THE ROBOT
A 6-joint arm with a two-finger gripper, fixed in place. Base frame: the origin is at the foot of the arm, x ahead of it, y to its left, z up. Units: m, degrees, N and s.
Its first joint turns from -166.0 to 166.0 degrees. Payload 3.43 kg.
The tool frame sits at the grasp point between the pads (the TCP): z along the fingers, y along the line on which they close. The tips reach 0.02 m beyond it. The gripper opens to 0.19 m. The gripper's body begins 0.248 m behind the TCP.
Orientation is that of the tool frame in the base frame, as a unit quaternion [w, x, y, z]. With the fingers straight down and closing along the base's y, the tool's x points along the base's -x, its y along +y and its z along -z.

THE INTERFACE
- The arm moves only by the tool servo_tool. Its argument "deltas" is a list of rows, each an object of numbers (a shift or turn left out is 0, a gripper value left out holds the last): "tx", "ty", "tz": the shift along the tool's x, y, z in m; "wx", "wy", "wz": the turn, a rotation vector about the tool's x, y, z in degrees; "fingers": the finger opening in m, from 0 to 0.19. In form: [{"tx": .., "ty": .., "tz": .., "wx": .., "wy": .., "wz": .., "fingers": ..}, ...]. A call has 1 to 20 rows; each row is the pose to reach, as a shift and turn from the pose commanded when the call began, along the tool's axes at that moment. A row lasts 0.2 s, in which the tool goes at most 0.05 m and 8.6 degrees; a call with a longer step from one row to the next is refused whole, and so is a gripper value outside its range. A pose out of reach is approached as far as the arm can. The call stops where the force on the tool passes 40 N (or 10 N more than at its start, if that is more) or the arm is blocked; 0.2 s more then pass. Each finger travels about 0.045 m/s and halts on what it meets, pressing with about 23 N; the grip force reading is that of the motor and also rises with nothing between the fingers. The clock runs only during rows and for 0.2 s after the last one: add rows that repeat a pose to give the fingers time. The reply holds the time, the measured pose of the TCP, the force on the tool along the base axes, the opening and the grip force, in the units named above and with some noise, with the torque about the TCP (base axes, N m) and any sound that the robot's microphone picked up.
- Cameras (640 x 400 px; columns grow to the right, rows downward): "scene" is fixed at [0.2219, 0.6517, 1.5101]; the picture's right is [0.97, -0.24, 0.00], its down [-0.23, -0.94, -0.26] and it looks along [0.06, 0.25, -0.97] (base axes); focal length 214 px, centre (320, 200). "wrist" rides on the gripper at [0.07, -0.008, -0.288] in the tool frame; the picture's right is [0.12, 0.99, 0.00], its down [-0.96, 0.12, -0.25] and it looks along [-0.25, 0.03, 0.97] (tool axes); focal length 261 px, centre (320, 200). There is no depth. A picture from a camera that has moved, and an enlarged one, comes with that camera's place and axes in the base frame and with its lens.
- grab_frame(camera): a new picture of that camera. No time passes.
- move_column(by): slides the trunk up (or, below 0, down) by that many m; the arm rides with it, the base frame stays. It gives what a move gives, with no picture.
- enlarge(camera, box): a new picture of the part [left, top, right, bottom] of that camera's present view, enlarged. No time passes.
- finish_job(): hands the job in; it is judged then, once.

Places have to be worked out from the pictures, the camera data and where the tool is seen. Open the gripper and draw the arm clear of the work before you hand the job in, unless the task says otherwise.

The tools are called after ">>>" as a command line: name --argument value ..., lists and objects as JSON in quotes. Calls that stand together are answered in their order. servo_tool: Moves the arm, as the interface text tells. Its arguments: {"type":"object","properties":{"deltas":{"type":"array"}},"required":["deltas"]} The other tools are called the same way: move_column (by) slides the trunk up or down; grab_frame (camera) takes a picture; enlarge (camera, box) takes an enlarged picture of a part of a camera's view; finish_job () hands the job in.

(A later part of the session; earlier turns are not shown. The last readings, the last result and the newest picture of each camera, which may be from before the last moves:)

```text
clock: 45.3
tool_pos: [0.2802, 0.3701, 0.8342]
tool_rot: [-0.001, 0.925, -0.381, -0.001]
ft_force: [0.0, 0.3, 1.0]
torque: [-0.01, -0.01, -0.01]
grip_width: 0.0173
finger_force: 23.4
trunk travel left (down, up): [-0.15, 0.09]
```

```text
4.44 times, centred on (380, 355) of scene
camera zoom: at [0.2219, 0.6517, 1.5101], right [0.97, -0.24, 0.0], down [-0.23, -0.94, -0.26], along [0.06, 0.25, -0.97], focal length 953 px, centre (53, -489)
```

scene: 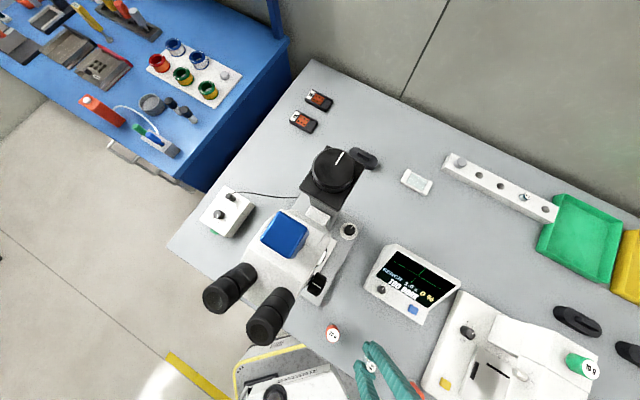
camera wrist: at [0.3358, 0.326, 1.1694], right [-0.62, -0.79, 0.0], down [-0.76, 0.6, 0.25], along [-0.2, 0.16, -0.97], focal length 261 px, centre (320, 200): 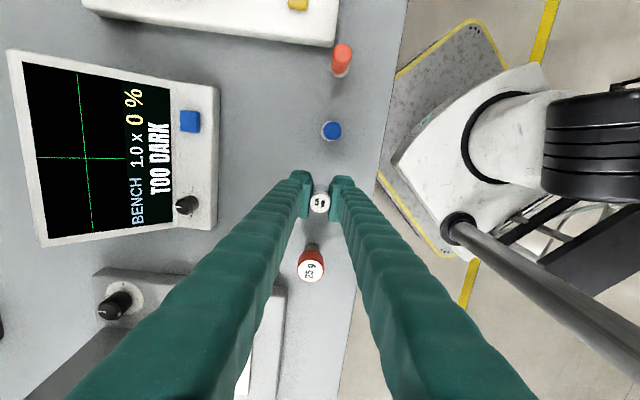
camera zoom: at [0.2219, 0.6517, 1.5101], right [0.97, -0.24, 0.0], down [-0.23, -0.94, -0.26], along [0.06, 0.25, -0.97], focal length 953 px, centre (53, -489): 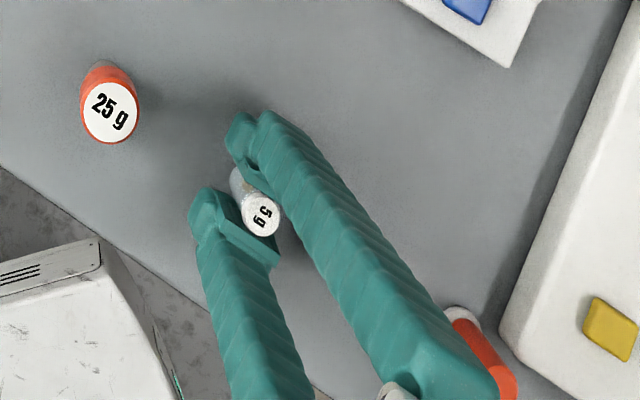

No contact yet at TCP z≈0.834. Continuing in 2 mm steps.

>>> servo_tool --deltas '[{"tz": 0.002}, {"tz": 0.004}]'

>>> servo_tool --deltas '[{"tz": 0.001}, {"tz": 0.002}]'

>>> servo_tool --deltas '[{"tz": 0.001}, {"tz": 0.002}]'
=======
Output a faithful copy of the data, with each picture left out. Use JSON: a list with one string for each line that is not empty.

[
  "THE ROBOT",
  "A 6-joint arm with a two-finger gripper, fixed in place. Base frame: the origin is at the foot of the arm, x ahead of it, y to its left, z up. Units: m, degrees, N and s.",
  "Its first joint turns from -166.0 to 166.0 degrees. Payload 3.43 kg.",
  "The tool frame sits at the grasp point between the pads (the TCP): z along the fingers, y along the line on which they close. The tips reach 0.02 m beyond it. The gripper opens to 0.19 m. The gripper's body begins 0.248 m behind the TCP.",
  "Orientation is that of the tool frame in the base frame, as a unit quaternion [w, x, y, z]. With the fingers straight down and closing along the base's y, the tool's x points along the base's -x, its y along +y and its z along -z.",
  "THE INTERFACE",
  "- The arm moves only by the tool servo_tool. Its argument \"deltas\" is a list of rows, each an object of numbers (a shift or turn left out is 0, a gripper value left out holds the last): \"tx\", \"ty\", \"tz\": the shift along the tool's x, y, z in m; \"wx\", \"wy\", \"wz\": the turn, a rotation vector about the tool's x, y, z in degrees; \"fingers\": the finger opening in m, from 0 to 0.19. In form: [{\"tx\": .., \"ty\": .., \"tz\": .., \"wx\": .., \"wy\": .., \"wz\": .., \"fingers\": ..}, ...]. A call has 1 to 20 rows; each row is the pose to reach, as a shift and turn from the pose commanded when the call began, along the tool's axes at that moment. A row lasts 0.2 s, in which the tool goes at most 0.05 m and 8.6 degrees; a call with a longer step from one row to the next is refused whole, and so is a gripper value outside its range. A pose out of reach is approached as far as the arm can. The call stops where the force on the tool passes 40 N (or 10 N more than at its start, if that is more) or the arm is blocked; 0.2 s more then pass. Each finger travels about 0.045 m/s and halts on what it meets, pressing with about 23 N; the grip force reading is that of the motor and also rises with nothing between the fingers. The clock runs only during rows and for 0.2 s after the last one: add rows that repeat a pose to give the fingers time. The reply holds the time, the measured pose of the TCP, the force on the tool along the base axes, the opening and the grip force, in the units named above and with some noise, with the torque about the TCP (base axes, N m) and any sound that the robot's microphone picked up.",
  "- Cameras (640 x 400 px; columns grow to the right, rows downward): \"scene\" is fixed at [0.2219, 0.6517, 1.5101]; the picture's right is [0.97, -0.24, 0.00], its down [-0.23, -0.94, -0.26] and it looks along [0.06, 0.25, -0.97] (base axes); focal length 214 px, centre (320, 200). \"wrist\" rides on the gripper at [0.07, -0.008, -0.288] in the tool frame; the picture's right is [0.12, 0.99, 0.00], its down [-0.96, 0.12, -0.25] and it looks along [-0.25, 0.03, 0.97] (tool axes); focal length 261 px, centre (320, 200). There is no depth. A picture from a camera that has moved, and an enlarged one, comes with that camera's place and axes in the base frame and with its lens.",
  "- grab_frame(camera): a new picture of that camera. No time passes.",
  "- move_column(by): slides the trunk up (or, below 0, down) by that many m; the arm rides with it, the base frame stays. It gives what a move gives, with no picture.",
  "- enlarge(camera, box): a new picture of the part [left, top, right, bottom] of that camera's present view, enlarged. No time passes.",
  "- finish_job(): hands the job in; it is judged then, once.",
  "Places have to be worked out from the pictures, the camera data and where the tool is seen. Open the gripper and draw the arm clear of the work before you hand the job in, unless the task says otherwise.",
  "The tools are called after \">>>\" as a command line: name --argument value ..., lists and objects as JSON in quotes. Calls that stand together are answered in their order. servo_tool: Moves the arm, as the interface text tells. Its arguments: {\"type\":\"object\",\"properties\":{\"deltas\":{\"type\":\"array\"}},\"required\":[\"deltas\"]} The other tools are called the same way: move_column (by) slides the trunk up or down; grab_frame (camera) takes a picture; enlarge (camera, box) takes an enlarged picture of a part of a camera's view; finish_job () hands the job in.",
  "(A later part of the session; earlier turns are not shown. The last readings, the last result and the newest picture of each camera, which may be from before the last moves:)",
  "```text",
  "clock: 45.3",
  "tool_pos: [0.2802, 0.3701, 0.8342]",
  "tool_rot: [-0.001, 0.925, -0.381, -0.001]",
  "ft_force: [0.0, 0.3, 1.0]",
  "torque: [-0.01, -0.01, -0.01]",
  "grip_width: 0.0173",
  "finger_force: 23.4",
  "trunk travel left (down, up): [-0.15, 0.09]",
  "```",
  "```text",
  "4.44 times, centred on (380, 355) of scene",
  "camera zoom: at [0.2219, 0.6517, 1.5101], right [0.97, -0.24, 0.0], down [-0.23, -0.94, -0.26], along [0.06, 0.25, -0.97], focal length 953 px, centre (53, -489)",
  "```",
  "scene: ",
  "camera wrist: at [0.3358, 0.326, 1.1694], right [-0.62, -0.79, 0.0], down [-0.76, 0.6, 0.25], along [-0.2, 0.16, -0.97], focal length 261 px, centre (320, 200): ",
  "camera zoom: at [0.2219, 0.6517, 1.5101], right [0.97, -0.24, 0.0], down [-0.23, -0.94, -0.26], along [0.06, 0.25, -0.97], focal length 953 px, centre (53, -489): ",
  "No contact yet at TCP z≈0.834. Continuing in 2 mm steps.",
  ">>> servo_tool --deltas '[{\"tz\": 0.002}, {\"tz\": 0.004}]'",
  ">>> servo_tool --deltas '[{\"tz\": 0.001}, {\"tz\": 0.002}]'",
  ">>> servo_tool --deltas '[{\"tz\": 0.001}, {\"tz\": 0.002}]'"
]